De alguna manera, mi concepción de la novela es clásica, porque admiro la libertad que tenían los primeros narradores al incorporar fuentes, relatos y estilos que estaban allí, al alcance de su mano, y que se evidencia como un embrión monstruoso en las colecciones de cuentos medievales. He pensado durante largo tiempo en mi interés por este tipo de textos en los cuales diversas historias convergen, se unen, se devoran y digieren. Creo que manifiestan un deseo de encontrar un sentido unificador, una cierta sensación de que existe un propósito detrás de lo cada cosa que sucede, como si todo, aún lo más disímil, pudiese encajar en un rompecabezas que tiene mucho de perverso.
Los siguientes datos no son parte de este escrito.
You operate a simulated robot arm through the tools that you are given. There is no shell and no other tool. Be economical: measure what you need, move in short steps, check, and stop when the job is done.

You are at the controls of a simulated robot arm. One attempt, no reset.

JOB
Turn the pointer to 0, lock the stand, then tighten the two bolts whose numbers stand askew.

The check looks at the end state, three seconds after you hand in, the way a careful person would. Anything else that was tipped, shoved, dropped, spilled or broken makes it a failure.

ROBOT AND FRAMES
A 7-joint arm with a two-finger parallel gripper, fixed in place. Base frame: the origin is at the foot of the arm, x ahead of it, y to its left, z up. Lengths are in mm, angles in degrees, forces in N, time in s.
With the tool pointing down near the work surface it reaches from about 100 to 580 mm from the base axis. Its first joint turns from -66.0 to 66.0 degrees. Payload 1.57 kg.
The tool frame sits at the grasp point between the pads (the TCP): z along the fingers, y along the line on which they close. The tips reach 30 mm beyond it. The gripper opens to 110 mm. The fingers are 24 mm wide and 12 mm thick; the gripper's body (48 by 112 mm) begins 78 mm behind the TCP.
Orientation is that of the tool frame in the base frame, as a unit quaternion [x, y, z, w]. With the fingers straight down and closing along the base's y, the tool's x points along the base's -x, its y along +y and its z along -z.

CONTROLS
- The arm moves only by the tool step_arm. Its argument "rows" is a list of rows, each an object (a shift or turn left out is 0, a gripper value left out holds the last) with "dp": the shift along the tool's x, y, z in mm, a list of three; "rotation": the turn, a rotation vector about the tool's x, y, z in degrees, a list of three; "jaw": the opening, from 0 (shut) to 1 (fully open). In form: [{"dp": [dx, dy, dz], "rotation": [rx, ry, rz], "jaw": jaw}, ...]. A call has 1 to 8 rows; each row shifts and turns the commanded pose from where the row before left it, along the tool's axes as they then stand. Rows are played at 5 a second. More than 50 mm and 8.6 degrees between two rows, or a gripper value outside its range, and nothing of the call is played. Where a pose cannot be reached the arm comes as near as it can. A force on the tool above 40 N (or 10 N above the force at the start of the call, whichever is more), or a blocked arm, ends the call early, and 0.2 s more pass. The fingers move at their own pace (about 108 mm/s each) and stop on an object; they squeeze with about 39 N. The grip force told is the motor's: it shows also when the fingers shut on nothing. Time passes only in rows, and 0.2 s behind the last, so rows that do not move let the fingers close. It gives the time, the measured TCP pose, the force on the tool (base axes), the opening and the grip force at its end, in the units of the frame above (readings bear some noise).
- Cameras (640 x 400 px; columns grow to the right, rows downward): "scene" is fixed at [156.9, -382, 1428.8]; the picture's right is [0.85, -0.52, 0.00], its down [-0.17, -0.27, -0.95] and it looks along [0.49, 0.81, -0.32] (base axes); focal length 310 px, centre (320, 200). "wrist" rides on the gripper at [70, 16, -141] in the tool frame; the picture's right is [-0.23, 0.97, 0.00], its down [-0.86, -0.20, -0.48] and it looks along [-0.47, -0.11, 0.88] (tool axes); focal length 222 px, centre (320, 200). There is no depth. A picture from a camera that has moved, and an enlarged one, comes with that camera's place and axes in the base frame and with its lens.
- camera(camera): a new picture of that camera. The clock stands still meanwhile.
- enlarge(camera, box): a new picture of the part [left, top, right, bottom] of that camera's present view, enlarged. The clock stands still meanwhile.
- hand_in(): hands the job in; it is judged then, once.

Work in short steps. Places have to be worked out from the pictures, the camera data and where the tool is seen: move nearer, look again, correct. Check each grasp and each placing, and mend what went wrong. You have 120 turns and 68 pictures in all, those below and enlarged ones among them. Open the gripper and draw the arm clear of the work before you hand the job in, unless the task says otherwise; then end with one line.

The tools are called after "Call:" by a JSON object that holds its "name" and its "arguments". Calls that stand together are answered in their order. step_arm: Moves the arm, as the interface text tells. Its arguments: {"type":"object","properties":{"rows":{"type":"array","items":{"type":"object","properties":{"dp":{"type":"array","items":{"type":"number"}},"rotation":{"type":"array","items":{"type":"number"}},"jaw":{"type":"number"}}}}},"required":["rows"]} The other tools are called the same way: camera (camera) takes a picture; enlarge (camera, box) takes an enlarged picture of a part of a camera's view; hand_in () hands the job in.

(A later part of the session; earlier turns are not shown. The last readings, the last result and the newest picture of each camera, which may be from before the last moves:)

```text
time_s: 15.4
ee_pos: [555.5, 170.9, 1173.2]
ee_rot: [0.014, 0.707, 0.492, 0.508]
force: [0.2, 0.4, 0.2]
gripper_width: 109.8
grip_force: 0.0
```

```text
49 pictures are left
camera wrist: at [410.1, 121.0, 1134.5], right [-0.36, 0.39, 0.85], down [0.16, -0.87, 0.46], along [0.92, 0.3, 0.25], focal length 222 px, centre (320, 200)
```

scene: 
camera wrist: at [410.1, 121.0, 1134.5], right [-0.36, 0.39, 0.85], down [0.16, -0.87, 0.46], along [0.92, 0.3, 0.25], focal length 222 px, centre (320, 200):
Estructuré Sobre la convergencia como si fuese una novela de caballerías porque en ese momento estaba fascinado con el género; hasta me tomé el trabajo –inútil, por cierto– de colocar un pequeño resumen de cada parte respetando ciertos rasgos de la gramática medieval. Claro que mis personajes son un tipo de caballeros un tanto extraños, pero de alguna forma comprendo que son héroes. Simples, tontos, un tanto extravagantes. Tal vez me hubiese gustado que sean de otra manera, pero ellos decidieron trabajar con esos aspectos de mi persona que me son más desagradables.

Comprendo que la escritura debería ser el ejercicio de la libertad, y a lo largo de la redacción de Sobre la Convergencia he intentado sentirme lo más libre posible. Entiendo que la imaginación –palabra clave en mi diccionario personal– no es una fuerza desbocada; no sirve para quebrantar las normas, sino para crear otras distintas. El ejercicio de la imaginación es una disciplina difícil, porque como no somos dioses, el crear un mundo literario en siete días trae aparejadas algunas complicaciones. Es por eso que cuando escribo me ciño a un estructura determinada, lo que debería evidenciarse en Sobre la convergencia. Intenté trabajar con distintos géneros y registros, desde el cuento hasta el teatro, utilizando una cierta pluralidad léxica e intertextual. Tampoco me he limitado al momento de plagiar, de manera que he abrevado de todo lo que tenía a la mano en homenajes descarados y no tanto.

Sobre la convergencia es contradictoria, y es posible que esto se deba a que yo también lo soy. Cuando me lanzo a escribir una novela, sé que estoy perdiendo el control narrativo, porque es el más imperfecto de los géneros; tal vez por eso es tan parecida al hombre. Los cuentos funcionan; las novelas, en cambio, laten.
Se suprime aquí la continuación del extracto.